The Kenya Bureau of Standards (Kebs) has implemented stringent regulations for sugar imports within the State’s recently established duty-free import framework, which was officially gazetted on August 9, 2023, reported Nation.africa.
This move comes as a response to the critical shortfall in local sugar production, which had caused prices to soar to a record high of Sh250 per kilogram.
To combat the escalating prices and ensure the responsible importation of sugar, the Cabinet had previously approved an extension of duty-free imports. With substantial quantities of sugar expected to enter the market, Kebs has introduced a set of guidelines aimed at preventing potential misuse by unscrupulous traders.
Kebs has specified that all imported sugar accompanied by Certificates of Conformity (CoCs) will be subject to mandatory re-inspection and testing at the port of entry, with these services being provided free of charge. “The sampling process will be conducted in the presence of the importer or their authorized representative and will involve tests to confirm compliance with the relevant standards,” as stated in the agency’s notice.
As per the regulations, imported sugar originating from countries where Kebs has engaged inspection agencies, and which lack CoCs, will undergo inspection upon arrival. Importers will be required to pay a fee equivalent to five percent of the approved customs value for this service.

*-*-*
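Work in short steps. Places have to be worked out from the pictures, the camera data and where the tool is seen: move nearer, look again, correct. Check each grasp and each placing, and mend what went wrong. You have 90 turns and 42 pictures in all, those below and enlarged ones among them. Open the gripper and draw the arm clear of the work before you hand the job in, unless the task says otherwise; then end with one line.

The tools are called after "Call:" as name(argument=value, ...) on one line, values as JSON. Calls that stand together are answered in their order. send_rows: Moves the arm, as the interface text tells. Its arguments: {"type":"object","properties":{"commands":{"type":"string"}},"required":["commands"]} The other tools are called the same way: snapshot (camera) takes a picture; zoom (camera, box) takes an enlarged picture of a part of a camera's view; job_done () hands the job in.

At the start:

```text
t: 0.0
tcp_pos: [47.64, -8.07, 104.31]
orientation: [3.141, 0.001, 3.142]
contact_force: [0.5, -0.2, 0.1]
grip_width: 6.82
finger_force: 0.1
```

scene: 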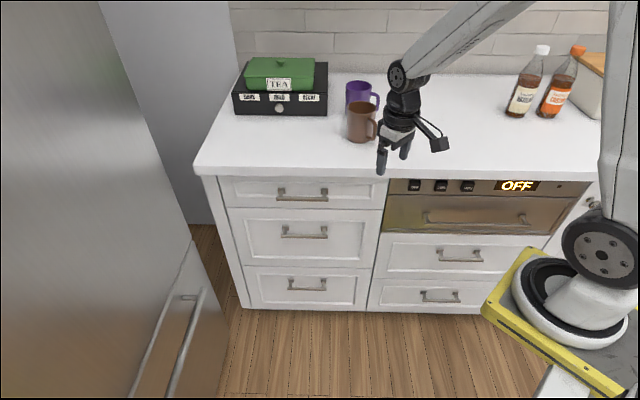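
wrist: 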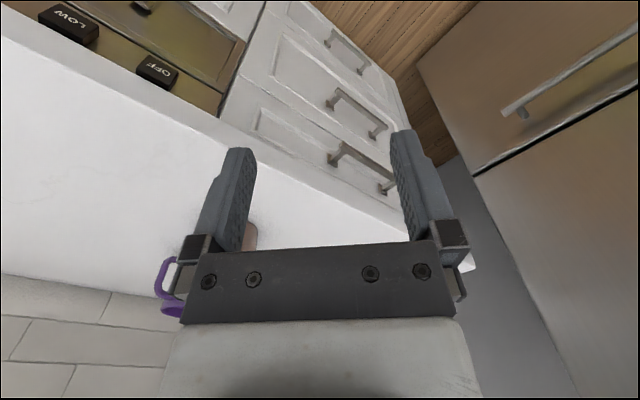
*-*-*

For sugar imports from countries where Kebs has contracted inspection agents, destination inspection will still be mandatory upon payment of a fee equivalent to 0.6 percent of the approved customs value, along with any applicable testing fees.
To address the sugarcane shortage in western Kenya, the Agriculture and Food Authority suspended sugar milling operations in July. This scarcity was attributed to the neglect of the sugar industry, particularly in regions such as western, Nyanza, Rift Valley, and Coastal areas, where commercial sugarcane production is prevalent. More than 300,000 farmers supply sugarcane to mills, with over 94 percent of the cane coming from out-growers, and the remainder sourced from nucleus estates owned by various milling companies.